As an alternative, the authors propose their own framework, which is designed to be transparent, maximize alignment with ethical frameworks for healthcare AI, allow more optimal alignment between the ethical, equity, workflow, cost, and value perspectives for AI services, enhance support from affected stakeholders, and map onto the existing payment and coverage systems in the US. These are essential to ensure quality of care, healthcare equity, and mitigation of potential bias in organizations adopting AI, the authors argue.

To show how their framework can be mapped onto existing reimbursement, regulatory, and care processes, the researchers applied it to a case study for an autonomous AI system. The AI has been widely adopted in clinical settings and is used to diagnose diabetic retinopathy and diabetic macular edema without human oversight.

The authors state that the tool’s creator charges $55 per patient for this AI service, the AI work, and to obtain AI inputs and outputs. In doing so, the researchers argue, the creator uses “access maximizing value,” which is a conceptualization of value the authors use in their framework designed to decrease expenditure per patient while incentivizing service access.

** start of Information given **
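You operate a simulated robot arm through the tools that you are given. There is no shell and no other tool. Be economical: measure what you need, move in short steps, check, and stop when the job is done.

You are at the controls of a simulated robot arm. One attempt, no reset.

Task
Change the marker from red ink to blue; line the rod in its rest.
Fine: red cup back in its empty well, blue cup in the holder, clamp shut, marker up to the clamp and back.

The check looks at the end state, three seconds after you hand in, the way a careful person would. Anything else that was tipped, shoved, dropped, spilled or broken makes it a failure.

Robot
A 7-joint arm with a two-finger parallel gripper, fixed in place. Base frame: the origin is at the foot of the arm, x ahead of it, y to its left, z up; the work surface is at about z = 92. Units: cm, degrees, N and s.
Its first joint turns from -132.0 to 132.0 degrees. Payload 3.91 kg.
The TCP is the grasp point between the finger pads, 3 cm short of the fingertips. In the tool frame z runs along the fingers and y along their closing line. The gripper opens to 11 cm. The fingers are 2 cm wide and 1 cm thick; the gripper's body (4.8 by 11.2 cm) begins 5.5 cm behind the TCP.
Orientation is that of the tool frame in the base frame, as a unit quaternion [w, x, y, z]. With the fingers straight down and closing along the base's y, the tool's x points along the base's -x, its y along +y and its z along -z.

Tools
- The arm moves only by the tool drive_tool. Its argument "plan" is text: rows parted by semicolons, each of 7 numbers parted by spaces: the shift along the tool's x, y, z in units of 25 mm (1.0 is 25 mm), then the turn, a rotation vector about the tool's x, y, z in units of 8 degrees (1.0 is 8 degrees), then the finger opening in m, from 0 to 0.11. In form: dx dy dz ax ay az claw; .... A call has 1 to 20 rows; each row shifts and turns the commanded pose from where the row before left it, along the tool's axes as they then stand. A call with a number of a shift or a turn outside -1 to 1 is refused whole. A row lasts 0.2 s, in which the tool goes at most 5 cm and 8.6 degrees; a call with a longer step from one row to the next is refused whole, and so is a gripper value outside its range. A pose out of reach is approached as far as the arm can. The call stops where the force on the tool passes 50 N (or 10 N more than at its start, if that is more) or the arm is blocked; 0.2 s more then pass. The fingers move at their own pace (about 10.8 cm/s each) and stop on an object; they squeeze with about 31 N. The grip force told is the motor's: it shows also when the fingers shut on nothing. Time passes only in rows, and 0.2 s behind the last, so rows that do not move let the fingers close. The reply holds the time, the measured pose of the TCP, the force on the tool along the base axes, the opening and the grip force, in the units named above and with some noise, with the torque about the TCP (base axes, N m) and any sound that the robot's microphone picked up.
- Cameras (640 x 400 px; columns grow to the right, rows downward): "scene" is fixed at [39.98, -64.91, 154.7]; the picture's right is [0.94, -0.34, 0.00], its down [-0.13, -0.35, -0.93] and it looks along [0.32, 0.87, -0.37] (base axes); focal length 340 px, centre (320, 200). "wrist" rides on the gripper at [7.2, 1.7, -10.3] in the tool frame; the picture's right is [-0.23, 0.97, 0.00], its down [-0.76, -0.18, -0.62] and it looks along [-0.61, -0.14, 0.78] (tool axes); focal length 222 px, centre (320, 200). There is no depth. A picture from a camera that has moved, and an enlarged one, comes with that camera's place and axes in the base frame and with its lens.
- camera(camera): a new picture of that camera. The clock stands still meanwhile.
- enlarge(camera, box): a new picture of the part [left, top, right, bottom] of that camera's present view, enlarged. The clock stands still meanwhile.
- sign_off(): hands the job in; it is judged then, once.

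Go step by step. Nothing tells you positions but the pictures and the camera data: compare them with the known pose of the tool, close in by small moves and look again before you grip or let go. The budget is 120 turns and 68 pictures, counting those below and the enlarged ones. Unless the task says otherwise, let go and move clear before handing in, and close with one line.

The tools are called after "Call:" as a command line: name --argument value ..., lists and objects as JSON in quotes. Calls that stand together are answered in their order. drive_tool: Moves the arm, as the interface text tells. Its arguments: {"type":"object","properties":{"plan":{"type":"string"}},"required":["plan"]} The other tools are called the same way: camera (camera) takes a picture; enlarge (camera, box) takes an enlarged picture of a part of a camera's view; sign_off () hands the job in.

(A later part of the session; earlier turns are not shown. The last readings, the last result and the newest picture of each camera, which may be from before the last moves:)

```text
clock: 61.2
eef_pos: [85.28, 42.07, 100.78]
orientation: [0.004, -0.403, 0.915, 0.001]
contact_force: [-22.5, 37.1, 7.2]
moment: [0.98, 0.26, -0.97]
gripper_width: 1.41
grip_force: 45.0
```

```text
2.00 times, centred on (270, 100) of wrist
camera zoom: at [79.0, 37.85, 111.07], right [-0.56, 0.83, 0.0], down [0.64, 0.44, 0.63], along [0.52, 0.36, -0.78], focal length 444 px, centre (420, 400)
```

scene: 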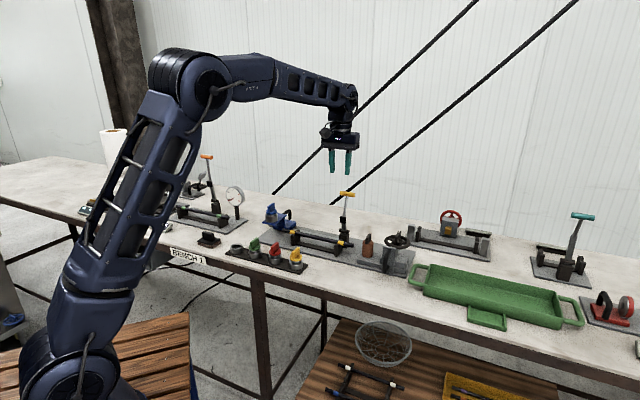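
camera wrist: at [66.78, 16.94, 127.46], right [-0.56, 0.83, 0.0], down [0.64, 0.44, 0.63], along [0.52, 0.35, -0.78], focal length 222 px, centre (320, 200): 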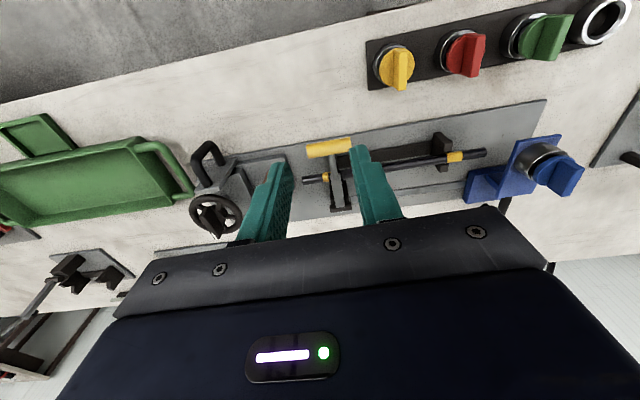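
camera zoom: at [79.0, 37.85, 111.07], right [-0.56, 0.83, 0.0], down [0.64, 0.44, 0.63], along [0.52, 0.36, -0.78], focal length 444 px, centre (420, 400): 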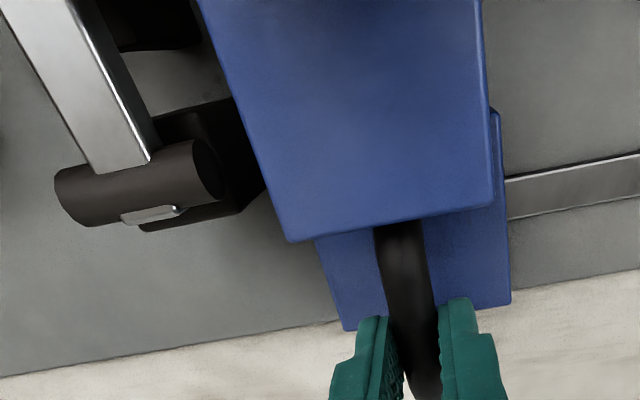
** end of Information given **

For example, the creator could have chosen a more expensive retinal camera hardware, which might allow for higher accuracy and diagnosability at a lower expense for the diagnostic AI algorithms, but this would increase the cost per patient. Alternatively, a less expensive camera would require more sophisticated, expensive AI algorithms, but the creator can still choose to charge $55 because AI algorithms are scalable, allowing the creator to potentially spread the extra costs to more patients.

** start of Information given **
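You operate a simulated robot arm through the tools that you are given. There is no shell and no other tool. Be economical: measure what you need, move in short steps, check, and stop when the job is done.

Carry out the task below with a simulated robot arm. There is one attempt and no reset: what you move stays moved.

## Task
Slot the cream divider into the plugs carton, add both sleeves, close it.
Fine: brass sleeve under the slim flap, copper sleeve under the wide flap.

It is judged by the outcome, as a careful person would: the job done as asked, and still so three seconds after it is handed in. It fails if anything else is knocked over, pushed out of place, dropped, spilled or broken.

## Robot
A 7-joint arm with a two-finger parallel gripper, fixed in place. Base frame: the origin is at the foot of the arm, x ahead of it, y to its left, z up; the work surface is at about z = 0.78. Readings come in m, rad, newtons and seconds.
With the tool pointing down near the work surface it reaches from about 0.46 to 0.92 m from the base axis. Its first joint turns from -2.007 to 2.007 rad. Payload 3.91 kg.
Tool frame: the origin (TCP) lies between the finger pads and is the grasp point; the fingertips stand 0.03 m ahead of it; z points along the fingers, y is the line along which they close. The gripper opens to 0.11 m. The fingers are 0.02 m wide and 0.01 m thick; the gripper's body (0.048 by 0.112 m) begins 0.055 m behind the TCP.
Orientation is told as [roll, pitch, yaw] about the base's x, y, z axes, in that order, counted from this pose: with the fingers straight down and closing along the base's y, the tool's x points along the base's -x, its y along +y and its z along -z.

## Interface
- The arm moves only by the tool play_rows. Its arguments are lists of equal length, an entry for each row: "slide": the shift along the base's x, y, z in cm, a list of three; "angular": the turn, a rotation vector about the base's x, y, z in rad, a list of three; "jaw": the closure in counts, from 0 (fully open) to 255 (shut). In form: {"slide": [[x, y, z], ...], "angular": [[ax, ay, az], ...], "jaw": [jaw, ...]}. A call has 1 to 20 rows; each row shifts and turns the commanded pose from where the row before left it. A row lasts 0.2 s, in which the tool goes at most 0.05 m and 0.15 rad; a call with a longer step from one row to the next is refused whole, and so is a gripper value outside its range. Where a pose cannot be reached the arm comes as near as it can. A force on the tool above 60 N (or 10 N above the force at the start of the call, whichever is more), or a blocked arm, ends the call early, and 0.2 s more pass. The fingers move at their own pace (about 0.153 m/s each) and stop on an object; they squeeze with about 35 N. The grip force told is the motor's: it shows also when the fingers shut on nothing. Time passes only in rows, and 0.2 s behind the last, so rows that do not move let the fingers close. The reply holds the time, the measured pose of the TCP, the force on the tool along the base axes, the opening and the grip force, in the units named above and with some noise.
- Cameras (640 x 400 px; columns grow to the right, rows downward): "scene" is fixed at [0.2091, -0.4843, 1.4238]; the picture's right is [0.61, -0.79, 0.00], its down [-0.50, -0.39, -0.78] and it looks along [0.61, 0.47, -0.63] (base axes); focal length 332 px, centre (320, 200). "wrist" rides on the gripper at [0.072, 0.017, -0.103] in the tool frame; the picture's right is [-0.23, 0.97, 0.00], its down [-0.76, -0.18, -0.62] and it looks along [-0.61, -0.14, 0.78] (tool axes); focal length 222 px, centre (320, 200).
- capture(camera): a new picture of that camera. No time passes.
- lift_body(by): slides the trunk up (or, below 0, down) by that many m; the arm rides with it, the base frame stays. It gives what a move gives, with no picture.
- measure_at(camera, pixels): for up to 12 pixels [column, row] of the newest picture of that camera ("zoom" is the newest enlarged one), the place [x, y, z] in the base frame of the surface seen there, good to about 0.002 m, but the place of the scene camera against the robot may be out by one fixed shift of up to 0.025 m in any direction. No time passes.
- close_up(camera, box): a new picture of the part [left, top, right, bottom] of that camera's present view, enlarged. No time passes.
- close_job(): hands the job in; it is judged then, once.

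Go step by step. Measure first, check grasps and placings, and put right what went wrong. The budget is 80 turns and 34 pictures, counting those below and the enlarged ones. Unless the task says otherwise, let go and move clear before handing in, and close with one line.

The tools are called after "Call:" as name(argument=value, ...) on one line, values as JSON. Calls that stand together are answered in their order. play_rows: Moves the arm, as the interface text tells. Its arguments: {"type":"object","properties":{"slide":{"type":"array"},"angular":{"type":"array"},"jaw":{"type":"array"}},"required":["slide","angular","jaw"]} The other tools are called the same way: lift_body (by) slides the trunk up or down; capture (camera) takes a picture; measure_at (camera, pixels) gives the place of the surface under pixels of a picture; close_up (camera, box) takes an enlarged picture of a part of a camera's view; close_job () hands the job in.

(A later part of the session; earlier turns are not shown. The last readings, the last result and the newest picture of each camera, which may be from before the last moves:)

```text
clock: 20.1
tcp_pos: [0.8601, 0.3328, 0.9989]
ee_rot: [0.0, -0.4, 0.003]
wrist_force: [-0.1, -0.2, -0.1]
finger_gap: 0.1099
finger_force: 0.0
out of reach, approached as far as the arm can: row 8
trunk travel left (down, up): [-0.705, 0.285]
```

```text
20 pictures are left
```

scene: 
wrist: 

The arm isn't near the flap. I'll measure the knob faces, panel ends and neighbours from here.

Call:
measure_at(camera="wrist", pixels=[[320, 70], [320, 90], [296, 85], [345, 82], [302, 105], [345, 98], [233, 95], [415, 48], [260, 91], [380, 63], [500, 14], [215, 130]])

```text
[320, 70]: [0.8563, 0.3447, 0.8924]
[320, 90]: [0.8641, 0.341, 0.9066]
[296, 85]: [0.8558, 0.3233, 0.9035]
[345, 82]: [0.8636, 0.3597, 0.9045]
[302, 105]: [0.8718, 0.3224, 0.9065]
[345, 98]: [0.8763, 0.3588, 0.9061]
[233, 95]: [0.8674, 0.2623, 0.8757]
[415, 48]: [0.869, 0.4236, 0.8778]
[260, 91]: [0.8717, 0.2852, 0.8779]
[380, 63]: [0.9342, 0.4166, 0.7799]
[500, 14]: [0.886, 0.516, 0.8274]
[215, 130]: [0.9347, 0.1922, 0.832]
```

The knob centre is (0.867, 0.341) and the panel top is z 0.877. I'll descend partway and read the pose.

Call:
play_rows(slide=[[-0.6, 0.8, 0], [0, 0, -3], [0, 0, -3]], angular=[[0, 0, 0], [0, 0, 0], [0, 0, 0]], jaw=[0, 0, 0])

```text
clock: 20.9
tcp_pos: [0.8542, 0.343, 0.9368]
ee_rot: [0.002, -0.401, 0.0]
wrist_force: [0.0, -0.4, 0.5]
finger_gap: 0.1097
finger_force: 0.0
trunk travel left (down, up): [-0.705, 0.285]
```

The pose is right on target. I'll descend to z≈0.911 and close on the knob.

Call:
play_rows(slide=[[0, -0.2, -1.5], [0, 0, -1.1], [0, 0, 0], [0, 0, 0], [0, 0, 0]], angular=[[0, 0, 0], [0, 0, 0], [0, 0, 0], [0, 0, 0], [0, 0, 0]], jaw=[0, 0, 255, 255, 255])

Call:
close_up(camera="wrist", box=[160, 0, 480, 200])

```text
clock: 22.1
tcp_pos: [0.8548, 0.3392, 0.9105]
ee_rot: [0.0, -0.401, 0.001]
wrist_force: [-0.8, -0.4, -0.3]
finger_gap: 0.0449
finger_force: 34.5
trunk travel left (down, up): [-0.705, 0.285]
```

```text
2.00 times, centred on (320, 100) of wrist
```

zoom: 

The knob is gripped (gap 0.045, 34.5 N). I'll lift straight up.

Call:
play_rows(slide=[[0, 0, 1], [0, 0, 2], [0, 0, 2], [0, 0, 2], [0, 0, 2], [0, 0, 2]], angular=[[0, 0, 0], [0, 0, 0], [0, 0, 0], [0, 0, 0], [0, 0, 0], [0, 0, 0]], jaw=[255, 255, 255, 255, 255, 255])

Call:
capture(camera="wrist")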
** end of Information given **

Under their framework, the authors also note that multiple “guardrails” and reimbursement measures overseen by stakeholders can help enforce ethical principles in the AI’s implementation and use. For example, the FDA authorized the device, the American Diabetes Association cited the device’s safety and efficacy in its Standards of Medical Care for Diabetes, CMS established a national payment plan for the device, and commercial insurance providers used the CMS rate, among other factors, to set their own payment amounts.

The authors state that these decisions, made by each stakeholder, resulted in a balance between the ethical, workflow, cost, and value considerations for AI in healthcare.

Similar analyses using their framework can guide the development of future AI services and tools, according to the researchers.